I came close. Through divorce and moves and mistakes and what-not, I found myself coming close to public intellectual status. My picture was in the paper again, no longer a smiling, slightly Asiatic youngster playing catch with a globe along with his grade-school teacher. Now my face showed a slight smirk and I stared straight at the camera. It was a headshot I was happy to see but once in print. The article it accompanied was on the escalation--I refused to use the word "surge." I got done with my long-delayed bachelor's degree, I talked to a mentor, and pondered graduate school. But the degrees recommended to me sounded boring. I was growing depressed, I was economically dependent on my wife, and toilet-training was coming up. I saw who was getting kept on for internships and fellowships and paid positions and I was filled with loathing, for myself and for others.
At my brother's graduation from law school, I met a lot of ethnic white overachievers. Mostly community and alumni, there to see little scions initiated into the inherited wealth and prestige of their social class. I talked about anarchism and revolutionary socialism with a teacher from... Not Connecticut? New Hampshire? No--Vermont? One of those little places from the Northeast. I might as well be talking about Arab tribes. In any case, she was self-confident and friendly enough, but there was something cold in her demeanor, something very established. It might have been paranoia--self-contempt has always sharpened that trait of mine--but I thought, for a moment, that maybe I came off as a bumpkin.
In counseling school, I mixed alright with the upper-middle-class. A friend of mine, another working class white with too much Celt and German in him for some people, noted the way I spoke in class. He's always gotten on me for my court language. Keeps me honest, to some extent. An interesting counterpoint to my brother by birth, who eschews emotional language as imprecise and would have me speak more economically, more concretely, more lawyer-friendly. But after running from the commoners to some elusive and illusory ivory tower clique, and after discovering that the tower cliques are full of assholes and boring solipsistic Last Men and Women, I find myself refusing to totally run from the establishment's ways. No slave morality and rejection of others' ways for me. Now I mix well with the hourlies. "Y'all," consciously avoided throughout my entire youth, has entered my speech. Still, I hold myself stiffly, a petty Prussian, a bey walking the unit. It sets me apart as unusual, but not special, because I do the dirty work along with everyone else. I grab sodas and do favors. And I still talk the professional talk with the professionals, like I talk mild jargon with the nurses. I feel like a polyglot. Anybody who doesn't know me might think that I'm fake. And I heavily resemble myself during periods when I was really and truly a sham.
I'm not sure how I moved to this subject, but that's how the essay moved.

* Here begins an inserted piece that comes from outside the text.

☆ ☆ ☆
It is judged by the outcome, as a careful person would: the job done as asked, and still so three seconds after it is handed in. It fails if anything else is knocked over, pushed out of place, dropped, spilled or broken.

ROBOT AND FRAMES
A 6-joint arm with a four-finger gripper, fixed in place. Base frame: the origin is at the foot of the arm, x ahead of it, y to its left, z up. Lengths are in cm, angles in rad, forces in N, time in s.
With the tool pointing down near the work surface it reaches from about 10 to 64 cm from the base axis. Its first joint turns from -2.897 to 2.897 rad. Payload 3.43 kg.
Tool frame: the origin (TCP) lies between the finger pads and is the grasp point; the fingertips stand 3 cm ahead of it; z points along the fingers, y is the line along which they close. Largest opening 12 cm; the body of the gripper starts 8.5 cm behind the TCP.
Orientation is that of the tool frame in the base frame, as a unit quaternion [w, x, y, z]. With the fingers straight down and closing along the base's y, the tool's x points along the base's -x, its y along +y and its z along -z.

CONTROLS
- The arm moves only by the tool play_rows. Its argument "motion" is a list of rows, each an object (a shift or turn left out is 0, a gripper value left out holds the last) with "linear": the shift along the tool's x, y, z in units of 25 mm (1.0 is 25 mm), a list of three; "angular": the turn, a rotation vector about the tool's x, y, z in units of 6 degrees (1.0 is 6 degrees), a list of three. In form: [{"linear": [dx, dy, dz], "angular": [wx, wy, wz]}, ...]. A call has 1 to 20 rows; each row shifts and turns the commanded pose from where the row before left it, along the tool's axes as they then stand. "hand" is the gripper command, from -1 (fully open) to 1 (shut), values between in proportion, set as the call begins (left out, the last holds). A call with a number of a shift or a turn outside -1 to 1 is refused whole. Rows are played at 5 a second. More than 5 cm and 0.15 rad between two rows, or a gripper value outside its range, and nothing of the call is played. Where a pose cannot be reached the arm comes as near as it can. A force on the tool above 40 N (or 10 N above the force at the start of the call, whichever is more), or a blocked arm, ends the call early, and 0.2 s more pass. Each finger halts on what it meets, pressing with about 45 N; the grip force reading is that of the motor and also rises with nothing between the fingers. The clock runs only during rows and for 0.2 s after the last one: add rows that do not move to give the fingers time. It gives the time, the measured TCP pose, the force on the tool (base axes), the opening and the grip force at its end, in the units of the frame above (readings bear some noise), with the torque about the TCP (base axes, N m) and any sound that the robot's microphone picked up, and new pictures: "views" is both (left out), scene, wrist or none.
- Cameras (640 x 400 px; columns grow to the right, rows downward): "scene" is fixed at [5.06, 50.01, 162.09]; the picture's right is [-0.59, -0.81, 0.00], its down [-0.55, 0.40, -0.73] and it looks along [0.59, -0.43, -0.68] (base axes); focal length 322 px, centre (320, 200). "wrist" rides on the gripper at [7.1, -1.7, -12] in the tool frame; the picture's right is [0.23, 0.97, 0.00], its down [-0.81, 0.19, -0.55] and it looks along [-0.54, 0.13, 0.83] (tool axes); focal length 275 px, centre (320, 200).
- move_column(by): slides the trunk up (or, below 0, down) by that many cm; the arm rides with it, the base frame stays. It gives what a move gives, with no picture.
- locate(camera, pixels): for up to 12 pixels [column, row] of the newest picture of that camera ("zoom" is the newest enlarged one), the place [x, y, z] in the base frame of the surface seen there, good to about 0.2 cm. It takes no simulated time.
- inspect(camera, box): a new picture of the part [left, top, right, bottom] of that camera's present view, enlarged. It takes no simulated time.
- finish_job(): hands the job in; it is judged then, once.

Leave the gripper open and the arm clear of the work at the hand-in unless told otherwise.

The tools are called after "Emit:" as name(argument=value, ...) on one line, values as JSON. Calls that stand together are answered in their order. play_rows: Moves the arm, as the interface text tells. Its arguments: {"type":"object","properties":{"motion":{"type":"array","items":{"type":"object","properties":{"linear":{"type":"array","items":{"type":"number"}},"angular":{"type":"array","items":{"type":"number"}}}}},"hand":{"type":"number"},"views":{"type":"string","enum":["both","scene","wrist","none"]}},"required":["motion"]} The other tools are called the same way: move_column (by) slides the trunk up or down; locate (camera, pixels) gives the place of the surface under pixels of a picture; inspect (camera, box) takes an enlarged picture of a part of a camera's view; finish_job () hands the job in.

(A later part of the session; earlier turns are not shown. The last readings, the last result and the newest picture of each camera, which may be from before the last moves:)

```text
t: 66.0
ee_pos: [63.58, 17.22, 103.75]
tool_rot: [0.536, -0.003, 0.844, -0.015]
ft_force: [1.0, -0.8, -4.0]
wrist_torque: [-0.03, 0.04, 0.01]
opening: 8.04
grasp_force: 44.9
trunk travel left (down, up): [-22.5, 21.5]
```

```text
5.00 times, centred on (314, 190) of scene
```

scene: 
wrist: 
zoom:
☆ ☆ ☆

I guess all I can take from my odd little wandering is that I am filled with artifacts. As a being I show many of my pretensions and quirks. Few of them make sense except in a context I alone know completely. So when I look at others, I can see some rank hypocrisy--such as when we justify our actions that, in others, we take for fatal faults. But I can also see a man wearing a necktie and not assume that he is a socially-controlled slave to outdated fashion. A man can speak like he's college educated and I don't have to assume he's shallowly learned. A child can listen to Justin Bieber without losing some basic humanity in my eyes (though I admit, this has taken me a while).
I know that there are some things that a revolutionary will not be, and cannot be, in my definition of the role. But what I'm looking for--and, as I am not as wise as IOZ, I am still looking for a Big Historical Something--I'm not sure, and I don't feel too safe ruling too many people out. I've yet to meet someone without the appearance of hypocrisy or who, were conditions right, would not be my bitter enemy. My best friends have started out, often enough, on the other side of but a momentary truce.